Selected extract:
13

My test json file is as follows:

{
   "server":"xxx",
   "cert":"line1\nline2",
   "security/path": "/var/log/systems.log"
}

I would like to filter by key security/path, and below commands all don't work.

jq .security/path test.json
jq: error: path/0 is not defined at <top-level>, line 1:
.security/path
jq: 1 compile error

jq '.security/path' test.json has same result.

fhcat
  • 231

2 Answers2

22

From Basic filters:

Object Identifier-Index:

...

If the key contains special characters or starts with a digit, you need to surround it with double quotes like this: ."foo$", or else .["foo$"]

....

So,

$ jq -r '."security/path"' test.json
/var/log/systems.log
Kusalananda
  • 333,661
steeldriver
  • 81,074
1

In case your output is something like this,

  "annotations": {
    "eks.amazonaws.com/role-arn": "arn:aws:iam::907636088649:role/stg-eks_helm-chart",
    "meta.helm.sh/release-name": "helm-chart-base",
    "meta.helm.sh/release-namespace": "stg-helm-chart"

Provided material:
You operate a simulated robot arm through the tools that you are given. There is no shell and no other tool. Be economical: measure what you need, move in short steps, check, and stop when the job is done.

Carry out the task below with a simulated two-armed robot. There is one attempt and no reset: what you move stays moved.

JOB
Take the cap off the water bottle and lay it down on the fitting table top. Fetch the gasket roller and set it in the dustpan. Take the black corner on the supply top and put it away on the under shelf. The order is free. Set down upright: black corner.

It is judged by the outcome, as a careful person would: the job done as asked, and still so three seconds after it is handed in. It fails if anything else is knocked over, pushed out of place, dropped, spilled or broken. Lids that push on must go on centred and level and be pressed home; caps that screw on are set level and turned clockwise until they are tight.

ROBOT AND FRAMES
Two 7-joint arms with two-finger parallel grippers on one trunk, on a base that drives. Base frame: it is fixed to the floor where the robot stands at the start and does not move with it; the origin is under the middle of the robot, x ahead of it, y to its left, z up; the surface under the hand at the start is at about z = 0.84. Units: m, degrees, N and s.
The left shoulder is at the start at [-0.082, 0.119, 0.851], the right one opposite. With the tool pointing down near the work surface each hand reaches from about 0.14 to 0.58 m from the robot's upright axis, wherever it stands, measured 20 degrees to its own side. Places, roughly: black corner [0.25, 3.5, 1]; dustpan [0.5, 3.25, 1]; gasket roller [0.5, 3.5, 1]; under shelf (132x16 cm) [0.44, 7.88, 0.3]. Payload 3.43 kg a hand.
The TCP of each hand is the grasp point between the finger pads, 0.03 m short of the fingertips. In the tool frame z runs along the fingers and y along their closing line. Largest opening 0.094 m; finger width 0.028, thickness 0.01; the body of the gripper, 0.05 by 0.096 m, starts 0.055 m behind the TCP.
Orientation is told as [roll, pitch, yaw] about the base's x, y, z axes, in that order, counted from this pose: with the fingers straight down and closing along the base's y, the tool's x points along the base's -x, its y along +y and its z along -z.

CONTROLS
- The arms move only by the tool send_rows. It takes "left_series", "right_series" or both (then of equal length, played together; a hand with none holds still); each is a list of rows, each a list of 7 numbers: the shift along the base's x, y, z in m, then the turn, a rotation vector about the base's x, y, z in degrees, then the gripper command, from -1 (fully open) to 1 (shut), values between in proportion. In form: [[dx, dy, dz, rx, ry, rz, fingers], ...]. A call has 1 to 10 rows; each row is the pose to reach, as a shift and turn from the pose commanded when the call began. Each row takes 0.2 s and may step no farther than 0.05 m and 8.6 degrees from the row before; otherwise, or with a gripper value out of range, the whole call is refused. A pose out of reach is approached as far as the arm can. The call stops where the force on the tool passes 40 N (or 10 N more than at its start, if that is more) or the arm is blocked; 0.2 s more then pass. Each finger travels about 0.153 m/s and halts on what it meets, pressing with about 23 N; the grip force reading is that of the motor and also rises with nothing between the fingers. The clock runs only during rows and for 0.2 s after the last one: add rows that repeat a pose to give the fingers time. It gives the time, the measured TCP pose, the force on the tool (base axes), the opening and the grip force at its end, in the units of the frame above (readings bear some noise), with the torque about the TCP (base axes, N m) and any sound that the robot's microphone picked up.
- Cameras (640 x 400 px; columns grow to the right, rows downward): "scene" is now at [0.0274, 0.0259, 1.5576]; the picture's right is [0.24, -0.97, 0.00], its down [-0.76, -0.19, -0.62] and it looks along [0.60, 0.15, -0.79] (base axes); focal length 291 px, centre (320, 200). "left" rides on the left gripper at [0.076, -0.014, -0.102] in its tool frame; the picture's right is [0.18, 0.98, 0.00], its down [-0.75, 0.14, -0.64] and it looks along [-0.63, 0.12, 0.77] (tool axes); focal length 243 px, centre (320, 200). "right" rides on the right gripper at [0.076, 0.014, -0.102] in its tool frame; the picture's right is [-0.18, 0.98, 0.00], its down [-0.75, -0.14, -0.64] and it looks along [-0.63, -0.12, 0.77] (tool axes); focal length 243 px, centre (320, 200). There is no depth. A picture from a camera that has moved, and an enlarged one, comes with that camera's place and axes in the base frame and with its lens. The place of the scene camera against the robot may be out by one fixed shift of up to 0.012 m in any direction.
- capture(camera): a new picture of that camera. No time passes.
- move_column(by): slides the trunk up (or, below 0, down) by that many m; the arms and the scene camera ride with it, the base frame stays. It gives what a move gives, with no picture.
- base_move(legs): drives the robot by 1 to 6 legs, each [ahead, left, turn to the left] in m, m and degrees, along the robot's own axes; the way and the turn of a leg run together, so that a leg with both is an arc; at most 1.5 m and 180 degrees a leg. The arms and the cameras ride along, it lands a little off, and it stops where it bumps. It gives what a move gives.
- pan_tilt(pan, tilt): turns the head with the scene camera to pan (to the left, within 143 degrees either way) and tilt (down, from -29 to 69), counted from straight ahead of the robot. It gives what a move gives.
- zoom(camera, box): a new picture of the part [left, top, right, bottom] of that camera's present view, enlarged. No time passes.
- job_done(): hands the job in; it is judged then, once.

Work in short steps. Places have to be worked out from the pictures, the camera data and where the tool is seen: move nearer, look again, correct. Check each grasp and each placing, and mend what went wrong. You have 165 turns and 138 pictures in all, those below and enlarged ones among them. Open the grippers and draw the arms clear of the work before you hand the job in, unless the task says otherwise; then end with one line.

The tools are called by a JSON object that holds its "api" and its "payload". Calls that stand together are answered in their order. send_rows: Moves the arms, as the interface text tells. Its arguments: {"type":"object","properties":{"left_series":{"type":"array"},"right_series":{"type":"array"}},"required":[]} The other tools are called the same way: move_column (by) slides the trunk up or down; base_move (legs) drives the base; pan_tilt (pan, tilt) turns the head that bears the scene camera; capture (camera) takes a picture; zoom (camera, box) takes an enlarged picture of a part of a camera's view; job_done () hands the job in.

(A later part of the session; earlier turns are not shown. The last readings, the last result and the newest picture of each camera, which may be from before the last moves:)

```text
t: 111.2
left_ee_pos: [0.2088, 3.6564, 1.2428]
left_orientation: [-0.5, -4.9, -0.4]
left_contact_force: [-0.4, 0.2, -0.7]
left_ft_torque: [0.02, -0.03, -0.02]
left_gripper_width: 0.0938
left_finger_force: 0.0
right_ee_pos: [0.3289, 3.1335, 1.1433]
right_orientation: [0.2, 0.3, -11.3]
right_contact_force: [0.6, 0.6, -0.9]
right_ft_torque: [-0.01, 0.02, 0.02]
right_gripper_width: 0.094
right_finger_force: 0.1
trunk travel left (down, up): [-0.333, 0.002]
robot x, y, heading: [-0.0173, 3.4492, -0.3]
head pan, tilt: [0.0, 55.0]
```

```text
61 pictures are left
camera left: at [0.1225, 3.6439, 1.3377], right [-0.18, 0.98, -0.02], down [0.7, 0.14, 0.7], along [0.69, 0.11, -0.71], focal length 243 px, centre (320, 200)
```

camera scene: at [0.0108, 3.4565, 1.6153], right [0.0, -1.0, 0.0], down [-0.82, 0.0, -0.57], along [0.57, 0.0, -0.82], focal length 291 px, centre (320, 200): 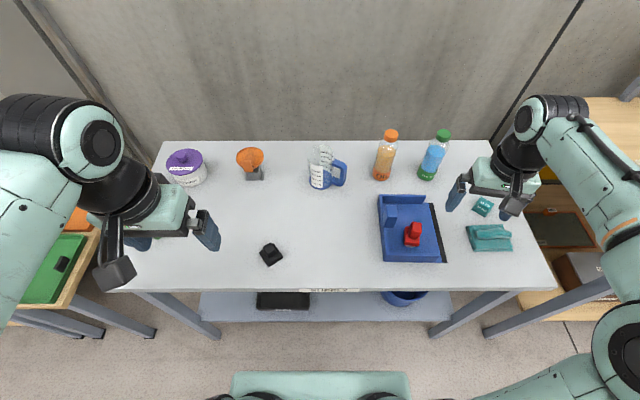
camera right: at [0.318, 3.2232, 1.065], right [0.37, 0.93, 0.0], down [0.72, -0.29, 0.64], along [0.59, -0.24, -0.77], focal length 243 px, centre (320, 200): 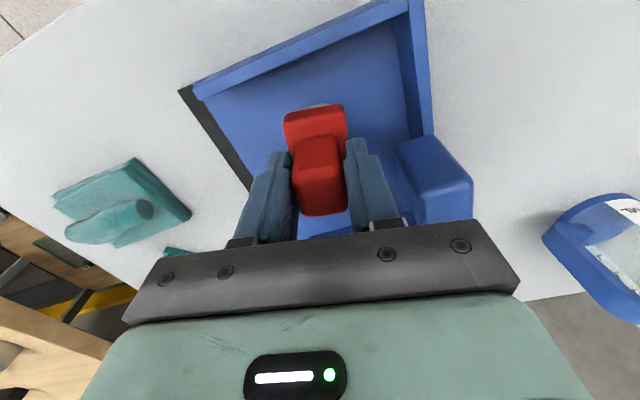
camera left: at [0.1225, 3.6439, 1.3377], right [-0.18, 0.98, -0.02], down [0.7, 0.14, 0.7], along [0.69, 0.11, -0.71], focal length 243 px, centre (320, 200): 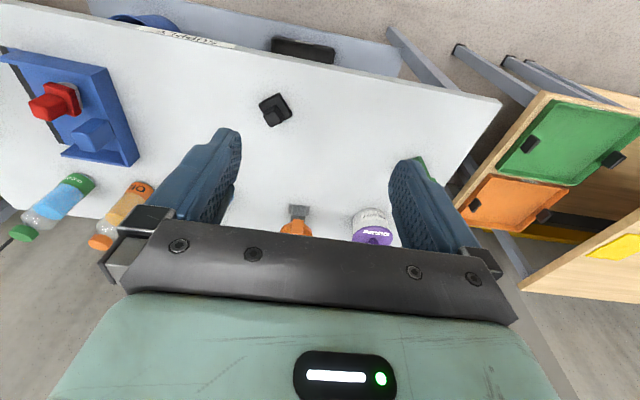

Written problem:
Type the selected extract over again with no edits.

Answer to this task:
13

My test json file is as follows:

{
   "server":"xxx",
   "cert":"line1\nline2",
   "security/path": "/var/log/systems.log"
}

I would like to filter by key security/path, and below commands all don't work.

jq .security/path test.json
jq: error: path/0 is not defined at <top-level>, line 1:
.security/path
jq: 1 compile error

jq '.security/path' test.json has same result.

fhcat
  • 231

2 Answers2

22

From Basic filters:

Object Identifier-Index:

...

If the key contains special characters or starts with a digit, you need to surround it with double quotes like this: ."foo$", or else .["foo$"]

....

So,

$ jq -r '."security/path"' test.json
/var/log/systems.log
Kusalananda
  • 333,661
steeldriver
  • 81,074
1

In case your output is something like this,

  "annotations": {
    "eks.amazonaws.com/role-arn": "arn:aws:iam::907636088649:role/stg-eks_helm-chart",
    "meta.helm.sh/release-name": "helm-chart-base",
    "meta.helm.sh/release-namespace": "stg-helm-chart"